Bradley Branson of Riverton conducts research in the UW College of Arts and Science Building. (UW Photo)

(Laramie, Wyo.) – Recently graduated Riverton High School students Bradley Branson and Virgil Morrison are taking part in an intensive research program at the University of Wyoming designed to promote interest in science careers.

The Summer Research Apprentice Program is a six-week, paid summer research program for students who have completed their sophomore year of high school. Current high school juniors and seniors, or recent high school graduates, such as the two Riverton students, also are eligible for the UW program.

Branson plans to attend Black Hills State University to major in education, and Morrison will be a Sheridan College freshman majoring in wildlife biology, with plans to add art as well.

Virgil Morrison from Riverton looks at a test sample in the University of Wyoming Department of Botany’s Aven Nelson Building. He is taking part in the six-week Summer Research Apprentice Program that helps promote interest in science careers. (UW Photo)
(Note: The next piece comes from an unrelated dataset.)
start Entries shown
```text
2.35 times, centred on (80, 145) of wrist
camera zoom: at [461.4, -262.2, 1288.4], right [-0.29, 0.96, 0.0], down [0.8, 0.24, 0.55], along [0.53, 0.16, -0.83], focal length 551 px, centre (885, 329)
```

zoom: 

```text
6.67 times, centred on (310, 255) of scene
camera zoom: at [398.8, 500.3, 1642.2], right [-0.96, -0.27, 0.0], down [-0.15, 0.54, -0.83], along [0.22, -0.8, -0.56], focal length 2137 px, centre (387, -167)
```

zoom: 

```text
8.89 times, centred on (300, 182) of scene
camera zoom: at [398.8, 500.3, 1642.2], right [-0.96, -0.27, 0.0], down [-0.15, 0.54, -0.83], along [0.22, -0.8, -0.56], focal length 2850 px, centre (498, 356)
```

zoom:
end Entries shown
Virgil Morrison from Riverton looks at a test sample in the University of Wyoming Department of Botany’s Aven Nelson Building. He is taking part in the six-week Summer Research Apprentice Program that helps promote interest in science careers. (UW Photo)
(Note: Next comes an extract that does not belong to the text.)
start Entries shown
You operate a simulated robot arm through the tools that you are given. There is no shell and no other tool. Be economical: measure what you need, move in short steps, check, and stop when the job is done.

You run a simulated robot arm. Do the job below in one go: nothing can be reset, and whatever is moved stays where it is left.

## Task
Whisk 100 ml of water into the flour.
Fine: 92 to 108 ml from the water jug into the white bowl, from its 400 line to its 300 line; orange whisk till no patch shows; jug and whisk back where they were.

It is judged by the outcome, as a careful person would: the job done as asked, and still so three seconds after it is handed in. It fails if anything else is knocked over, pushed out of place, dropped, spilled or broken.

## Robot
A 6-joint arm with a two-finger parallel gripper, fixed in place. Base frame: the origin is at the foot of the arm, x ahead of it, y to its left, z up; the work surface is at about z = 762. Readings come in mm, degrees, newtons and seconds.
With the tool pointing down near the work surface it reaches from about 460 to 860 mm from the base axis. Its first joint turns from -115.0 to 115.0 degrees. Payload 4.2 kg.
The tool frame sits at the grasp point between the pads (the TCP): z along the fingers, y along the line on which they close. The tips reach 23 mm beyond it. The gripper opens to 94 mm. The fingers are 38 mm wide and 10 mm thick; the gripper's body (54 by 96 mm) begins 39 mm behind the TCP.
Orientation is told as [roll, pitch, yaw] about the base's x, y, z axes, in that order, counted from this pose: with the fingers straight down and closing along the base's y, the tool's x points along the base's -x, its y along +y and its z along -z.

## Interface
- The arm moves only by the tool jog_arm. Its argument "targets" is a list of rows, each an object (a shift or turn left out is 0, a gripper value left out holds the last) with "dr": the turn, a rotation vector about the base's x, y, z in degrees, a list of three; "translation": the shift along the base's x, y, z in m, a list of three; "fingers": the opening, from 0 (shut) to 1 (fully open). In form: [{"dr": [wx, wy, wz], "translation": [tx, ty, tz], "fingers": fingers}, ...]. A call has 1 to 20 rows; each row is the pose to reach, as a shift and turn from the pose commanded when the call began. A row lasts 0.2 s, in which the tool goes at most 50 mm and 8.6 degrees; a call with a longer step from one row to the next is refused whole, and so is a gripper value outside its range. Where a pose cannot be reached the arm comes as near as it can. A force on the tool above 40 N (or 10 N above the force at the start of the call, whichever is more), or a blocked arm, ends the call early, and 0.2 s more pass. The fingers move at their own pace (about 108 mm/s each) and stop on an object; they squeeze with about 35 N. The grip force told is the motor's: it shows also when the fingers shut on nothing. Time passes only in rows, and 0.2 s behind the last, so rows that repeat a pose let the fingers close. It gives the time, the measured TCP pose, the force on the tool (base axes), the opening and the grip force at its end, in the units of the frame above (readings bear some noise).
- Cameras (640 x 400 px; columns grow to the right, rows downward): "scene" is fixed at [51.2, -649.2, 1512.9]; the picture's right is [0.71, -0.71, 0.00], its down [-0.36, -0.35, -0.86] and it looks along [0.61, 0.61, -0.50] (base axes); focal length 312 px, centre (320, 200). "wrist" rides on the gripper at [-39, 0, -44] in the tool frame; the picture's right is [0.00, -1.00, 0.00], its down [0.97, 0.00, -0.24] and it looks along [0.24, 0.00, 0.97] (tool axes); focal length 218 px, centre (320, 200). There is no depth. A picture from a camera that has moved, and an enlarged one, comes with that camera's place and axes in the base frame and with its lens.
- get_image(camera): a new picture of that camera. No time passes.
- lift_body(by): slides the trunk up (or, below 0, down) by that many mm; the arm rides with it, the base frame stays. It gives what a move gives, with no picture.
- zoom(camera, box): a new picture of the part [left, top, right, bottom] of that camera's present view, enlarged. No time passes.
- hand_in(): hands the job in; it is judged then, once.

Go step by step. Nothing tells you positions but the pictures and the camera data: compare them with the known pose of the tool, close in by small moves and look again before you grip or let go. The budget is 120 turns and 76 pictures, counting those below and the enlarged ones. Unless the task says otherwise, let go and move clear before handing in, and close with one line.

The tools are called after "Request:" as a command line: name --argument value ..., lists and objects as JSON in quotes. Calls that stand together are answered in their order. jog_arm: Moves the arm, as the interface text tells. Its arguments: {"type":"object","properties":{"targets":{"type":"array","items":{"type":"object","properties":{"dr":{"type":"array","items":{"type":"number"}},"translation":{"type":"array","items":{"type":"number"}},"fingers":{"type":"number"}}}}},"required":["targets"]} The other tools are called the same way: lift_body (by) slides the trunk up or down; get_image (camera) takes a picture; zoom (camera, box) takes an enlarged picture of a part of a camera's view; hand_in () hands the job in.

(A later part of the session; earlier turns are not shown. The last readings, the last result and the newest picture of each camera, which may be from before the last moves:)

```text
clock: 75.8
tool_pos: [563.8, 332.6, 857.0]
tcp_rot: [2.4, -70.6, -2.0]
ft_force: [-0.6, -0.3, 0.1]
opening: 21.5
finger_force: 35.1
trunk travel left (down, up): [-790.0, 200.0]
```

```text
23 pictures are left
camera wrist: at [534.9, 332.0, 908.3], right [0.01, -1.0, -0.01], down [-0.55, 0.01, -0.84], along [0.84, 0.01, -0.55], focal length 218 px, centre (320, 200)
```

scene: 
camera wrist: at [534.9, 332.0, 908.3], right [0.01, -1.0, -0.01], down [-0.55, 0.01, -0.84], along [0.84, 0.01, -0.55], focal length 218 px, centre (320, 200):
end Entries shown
SRAP began in 1985 to provide minorities, first-generation college (neither parent completed college), and female students the opportunity to gain a meaningful firsthand experience in science, mathematics, engineering or other related science research.

Branson is researching past fire history in the northeastern corner of Yellowstone National Park in the UW Department of Geography, while Morrison is in the Department of Botany studying mountain pine beetle kill.
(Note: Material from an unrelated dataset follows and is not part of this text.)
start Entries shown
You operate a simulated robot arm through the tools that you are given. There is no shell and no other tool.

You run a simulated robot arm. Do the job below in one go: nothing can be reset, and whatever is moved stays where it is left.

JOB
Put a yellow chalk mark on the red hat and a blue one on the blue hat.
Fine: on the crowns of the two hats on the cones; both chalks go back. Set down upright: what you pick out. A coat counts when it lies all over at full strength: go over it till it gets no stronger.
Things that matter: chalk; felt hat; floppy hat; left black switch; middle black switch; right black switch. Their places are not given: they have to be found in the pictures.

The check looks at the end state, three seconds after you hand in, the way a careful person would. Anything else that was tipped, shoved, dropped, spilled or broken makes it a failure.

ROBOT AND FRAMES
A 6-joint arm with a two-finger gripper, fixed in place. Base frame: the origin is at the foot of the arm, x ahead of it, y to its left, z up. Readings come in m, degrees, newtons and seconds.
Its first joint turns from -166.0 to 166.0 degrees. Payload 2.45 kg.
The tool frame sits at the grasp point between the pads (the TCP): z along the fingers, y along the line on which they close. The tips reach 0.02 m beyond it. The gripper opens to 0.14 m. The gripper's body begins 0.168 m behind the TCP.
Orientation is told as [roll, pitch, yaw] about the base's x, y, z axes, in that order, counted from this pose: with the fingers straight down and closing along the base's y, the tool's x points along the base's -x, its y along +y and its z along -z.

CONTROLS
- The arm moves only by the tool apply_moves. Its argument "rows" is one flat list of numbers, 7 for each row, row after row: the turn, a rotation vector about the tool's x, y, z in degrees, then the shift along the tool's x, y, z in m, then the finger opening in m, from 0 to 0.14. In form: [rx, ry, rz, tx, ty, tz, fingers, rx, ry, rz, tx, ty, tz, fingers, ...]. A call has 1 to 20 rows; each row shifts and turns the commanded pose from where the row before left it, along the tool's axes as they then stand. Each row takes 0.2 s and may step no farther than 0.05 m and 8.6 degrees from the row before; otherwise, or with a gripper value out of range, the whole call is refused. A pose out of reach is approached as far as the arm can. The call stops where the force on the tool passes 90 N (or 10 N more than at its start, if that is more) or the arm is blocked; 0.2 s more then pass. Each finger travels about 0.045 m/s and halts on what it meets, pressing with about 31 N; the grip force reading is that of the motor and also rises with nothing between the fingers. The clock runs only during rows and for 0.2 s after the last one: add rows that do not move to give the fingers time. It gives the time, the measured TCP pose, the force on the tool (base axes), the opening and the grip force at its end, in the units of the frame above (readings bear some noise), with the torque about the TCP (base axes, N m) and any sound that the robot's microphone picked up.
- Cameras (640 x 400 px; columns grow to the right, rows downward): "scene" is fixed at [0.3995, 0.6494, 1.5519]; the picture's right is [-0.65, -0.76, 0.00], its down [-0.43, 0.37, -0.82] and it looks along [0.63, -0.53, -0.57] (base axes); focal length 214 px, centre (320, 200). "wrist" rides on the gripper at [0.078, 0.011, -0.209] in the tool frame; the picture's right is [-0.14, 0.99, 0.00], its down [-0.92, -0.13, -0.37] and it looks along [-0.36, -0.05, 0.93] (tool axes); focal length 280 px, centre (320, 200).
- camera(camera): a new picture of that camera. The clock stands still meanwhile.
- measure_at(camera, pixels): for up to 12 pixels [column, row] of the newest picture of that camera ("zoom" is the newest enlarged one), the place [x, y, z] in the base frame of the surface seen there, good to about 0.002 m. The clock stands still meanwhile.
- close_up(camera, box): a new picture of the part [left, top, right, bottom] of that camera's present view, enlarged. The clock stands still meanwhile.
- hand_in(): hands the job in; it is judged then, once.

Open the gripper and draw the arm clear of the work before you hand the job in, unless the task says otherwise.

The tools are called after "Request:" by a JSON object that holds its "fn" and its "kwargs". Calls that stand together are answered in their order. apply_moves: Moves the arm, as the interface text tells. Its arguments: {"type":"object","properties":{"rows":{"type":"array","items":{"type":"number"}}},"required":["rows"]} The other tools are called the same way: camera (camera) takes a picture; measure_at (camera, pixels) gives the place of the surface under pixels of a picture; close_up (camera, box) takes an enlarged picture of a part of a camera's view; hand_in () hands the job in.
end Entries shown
“This program will help prepare me for college with a workload, with the research I have to do and the research papers I will have to write,” Branson says. “This program was something new that I never tried before and it sounded like an enjoyable experience for me when I first heard about it.”

“I’m really hoping that this program actually helps me get a job at Sheridan College working in one of the labs with a professor,” Morrison says. “When I was applying for this program, I was looking for work experience to get a feel for what college life will be like.”

SRAP students will present their research work in front of class members, family and invited guests during the program’s final day, Friday, July 18.